**WRITTEN EXERCISE**
Skip all pictures, then print the remaining material exactly.

**RECORDED INFORMATION**
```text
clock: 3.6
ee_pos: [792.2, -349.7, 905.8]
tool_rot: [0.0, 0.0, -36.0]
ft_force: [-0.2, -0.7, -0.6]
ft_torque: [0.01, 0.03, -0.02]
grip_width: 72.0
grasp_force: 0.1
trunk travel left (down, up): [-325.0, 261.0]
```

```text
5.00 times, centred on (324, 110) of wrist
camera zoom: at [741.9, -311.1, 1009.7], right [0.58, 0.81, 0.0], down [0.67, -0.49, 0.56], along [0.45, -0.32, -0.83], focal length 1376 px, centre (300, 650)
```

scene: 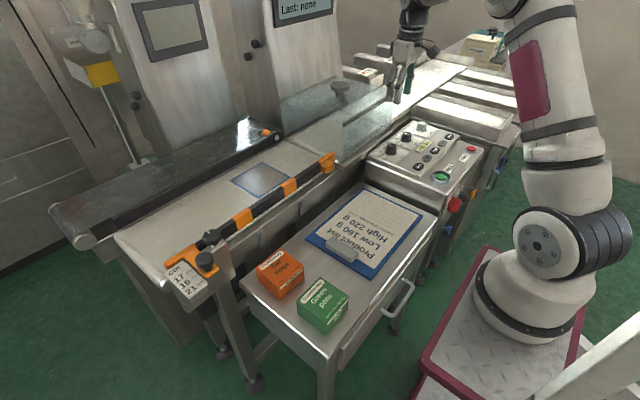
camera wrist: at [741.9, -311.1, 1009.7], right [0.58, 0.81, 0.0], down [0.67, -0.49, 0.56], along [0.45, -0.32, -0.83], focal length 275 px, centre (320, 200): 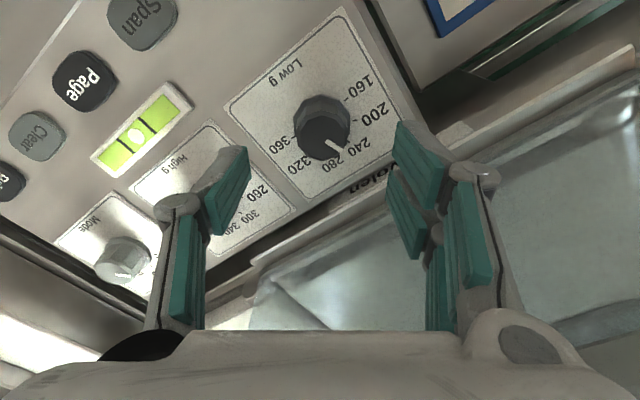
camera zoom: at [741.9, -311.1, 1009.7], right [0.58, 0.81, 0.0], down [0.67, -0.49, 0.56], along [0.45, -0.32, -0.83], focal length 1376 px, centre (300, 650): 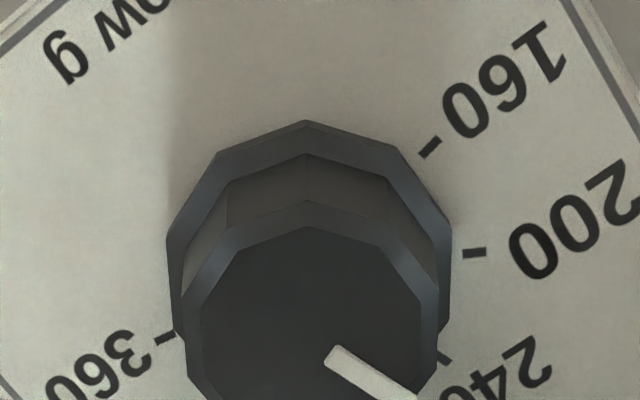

**CORRECT OUTPUT**
```text
clock: 3.6
ee_pos: [792.2, -349.7, 905.8]
tool_rot: [0.0, 0.0, -36.0]
ft_force: [-0.2, -0.7, -0.6]
ft_torque: [0.01, 0.03, -0.02]
grip_width: 72.0
grasp_force: 0.1
trunk travel left (down, up): [-325.0, 261.0]
```

```text
5.00 times, centred on (324, 110) of wrist
camera zoom: at [741.9, -311.1, 1009.7], right [0.58, 0.81, 0.0], down [0.67, -0.49, 0.56], along [0.45, -0.32, -0.83], focal length 1376 px, centre (300, 650)
```

scene: 
camera wrist: at [741.9, -311.1, 1009.7], right [0.58, 0.81, 0.0], down [0.67, -0.49, 0.56], along [0.45, -0.32, -0.83], focal length 275 px, centre (320, 200): 
camera zoom: at [741.9, -311.1, 1009.7], right [0.58, 0.81, 0.0], down [0.67, -0.49, 0.56], along [0.45, -0.32, -0.83], focal length 1376 px, centre (300, 650): 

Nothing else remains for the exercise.